TASKS AND EXERCISES:
1. Repeat the span of the text block whose first words are "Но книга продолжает" and whose last words are "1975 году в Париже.".
2. Resume the text block where it left off.

TEXT BLOCK:
══════════

У самого порога изгнания, впрочем, итоги подведены вполне трезво: «Бодался телёнок с дубом — кажется, бесплодная затея. Дуб не упал — но как будто отогнулся? но как будто малость подался? А у телёнка — лоб цел, и даже рожки, ну — отлетел, отлетит куда‑то» (Т, 466). А это уже, «как ни понимай — победа. Телёнок оказался не слабее дуба» (Т, 472)

Начиналась же книга на главном творческом переломе — её основная часть написана между 7 апреля и 7 мая 1967 года в Рождестве–на–Истье под Нарой, когда Солженицын окончил почти все прочие труды и готовился приступить к «Колесу». Отправив смелое письмо к съезду Союза писателей[8], он и принялся в выдавшемся промежутке за свою литературную историю, чтобы в случае «чего худого» оставить потомкам не испоганенную ложью и цензурой истину.

Но книга продолжает писаться и по сей день, увеличиваясь посредством «Дополнений»: «Вот, оказывается, какое липучее это тесто — мемуары: пока ножки не съежишь — и не кончишь. Ведь все время новые события — и нужны дополнения» (Т, 181). Первые четыре из них—1–е от ноября 1967 года, 2–е — от февраля 1971 года, 3–е, написанное в декабре 1973 года, и 4–е, родившееся уже в июне 1974 года в нагорье Цюриха, — успели войти вместе с основной частью в первый том «Очерков», изданный в 1975 году в Париже.

Пятое дополнение имеет отличную от прочих, как прошлых, так и будущих собратьев, судьбу: «Я писал в «Телёнке», что я вовсе не одинок, а держусь на подпоре невидимых помощников. Когда я писал «Телёнка», я должен был скрывать всех людей, которые мне тайно помогали… Но у меня давно уженаписано дополнение к «Телёнку» — ещё одно, пятое, — оно, наоборот, описывает всех тех людей и все секреты, но вот этого сейчас невозможно напечатать… Не только потому, что люди находятся в Советском Союзе, — очень многие и на Западе, но все равно им почему‑нибудь, по каким‑нибудь соображениям неудобно, чтоб это было объявлено. Я думаю, что это будет увлекательное чтение и многих даже поразит…» (X, 555—556).

Отрывок из шестого дополнения — небольшая книжка «Сквозь чад», написанная в сентябре 1978–го в Вермонте и напечатанная в следующем году в Париже. Это в основном вынужденная защита от мелкой клеветы на семейное происхождение и личную жизнь, время от времени подбрасываемой на западный рынок. Самые сильные страницы — открытое письмо другу юности К. Симоняну, сломавшемуся в старости и сочинившему один из таких позорных опусов; письмо это направлено уже в загробный мир — ибо во время его написания автору пришло известие, что накануне своего 60–летия и не дождавшись выхода зарубежного пасквиля бывший друг–враг неожиданно скончался. И оканчивается это необычное послание — прощением.

══════════

DATA:
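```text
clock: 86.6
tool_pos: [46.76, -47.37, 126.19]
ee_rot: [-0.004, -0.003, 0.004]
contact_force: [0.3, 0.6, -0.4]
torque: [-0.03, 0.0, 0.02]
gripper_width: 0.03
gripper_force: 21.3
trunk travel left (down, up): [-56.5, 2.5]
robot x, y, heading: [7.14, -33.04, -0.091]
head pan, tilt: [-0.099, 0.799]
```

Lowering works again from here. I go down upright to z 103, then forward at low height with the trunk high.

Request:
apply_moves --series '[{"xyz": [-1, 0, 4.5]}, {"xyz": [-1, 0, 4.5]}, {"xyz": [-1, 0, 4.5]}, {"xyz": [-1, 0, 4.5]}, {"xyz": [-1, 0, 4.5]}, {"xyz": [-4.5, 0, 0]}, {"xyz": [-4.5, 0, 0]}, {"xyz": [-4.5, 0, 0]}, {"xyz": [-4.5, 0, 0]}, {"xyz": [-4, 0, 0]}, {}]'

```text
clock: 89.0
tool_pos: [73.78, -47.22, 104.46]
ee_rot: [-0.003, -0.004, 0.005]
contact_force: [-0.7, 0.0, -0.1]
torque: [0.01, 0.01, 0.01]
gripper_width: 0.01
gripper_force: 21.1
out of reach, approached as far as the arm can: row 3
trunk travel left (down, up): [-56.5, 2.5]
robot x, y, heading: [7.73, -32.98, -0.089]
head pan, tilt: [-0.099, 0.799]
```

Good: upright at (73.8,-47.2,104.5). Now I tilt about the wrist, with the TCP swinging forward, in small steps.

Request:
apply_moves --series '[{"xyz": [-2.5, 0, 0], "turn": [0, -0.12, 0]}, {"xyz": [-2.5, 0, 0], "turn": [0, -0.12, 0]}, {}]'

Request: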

══════════

TASK-BY-TASK ANSWERS:
1.
Но книга продолжает писаться и по сей день, увеличиваясь посредством «Дополнений»: «Вот, оказывается, какое липучее это тесто — мемуары: пока ножки не съежишь — и не кончишь. Ведь все время новые события — и нужны дополнения» (Т, 181). Первые четыре из них—1–е от ноября 1967 года, 2–е — от февраля 1971 года, 3–е, написанное в декабре 1973 года, и 4–е, родившееся уже в июне 1974 года в нагорье Цюриха, — успели войти вместе с основной частью в первый том «Очерков», изданный в 1975 году в Париже.

2.
Другой отрывок из шестого дополнения, о Швейцарии, помещён в 137–м номере «Вестника РХД» (1982 год). Здесь же рядом находится отрывок «Ещё о «Новом мире» — ответ на появление в самиздате статьи В. Лакшина «Друзьям «Нового мира» (о «Телёнке»); статья была отдана автором в медведевский журнал «XX век» (1977, № 2), который составляется в Москве братом Роем, а печатается в Лондоне братом Жоресом. В своём отклике Солженицын признает правильность некоторых фактических замечаний, сделанных более близким ко внутренней издательской кухне новомировцев В. Лакшиным, — но никак не может согласиться со своим оппонентом о главном. Лакшин о трагедии России в XX веке пишет следующее: «Всякая крупная идея может быть искажена в исторической практике… Виной ли тому «дурная природа» людей, генетическая незрелость их как рода, неподготовленность нравственного сознания… или скверная, изгаженная почва предшествующих социальных влияний и традиций… А может, все беды и неудачи нашей страны оттого как раз, что социализм понят по–старому, по–монархически…» — «Вот эти «вершинные» суждения Лакшина, — говорит в своём возражении Солженицын, — и показывают рельефно, насколько невозможно было между нами понимание» (ВРХД, 1982, № 137, с. 126).

Рядом с возражением находится отрывок из седьмого дополнения (май 1982) о Твардовском. К тому же седьмому дополнению относится и цитировавшаяся выше статья «Наши плюралисты» (ВРХД, 1983, № 139).

Существует ещё и не так давно начатый третий том «Телёнка» (впрочем, точка зрения на него автора теперь пересматривается). В него входит, например, написанная в апреле 1984 года статья «Колеблет твой треножник» о книге А. Синявского «Прогулки с Пушкиным» и поносительных статьях о Пушкине в редактируемом Синявским журнале «Синтаксис» (ВРХД, 1984, № 142). К этому же роду можно отнести резко отрицательное суждение о фильме А. Тарковского «Андрей Рублёв» в одном из соседних номеров «Вестника», в котором Солженицын осуждает использование высочайших отечественных духовных ценностей для сиюминутных «киношных» целей.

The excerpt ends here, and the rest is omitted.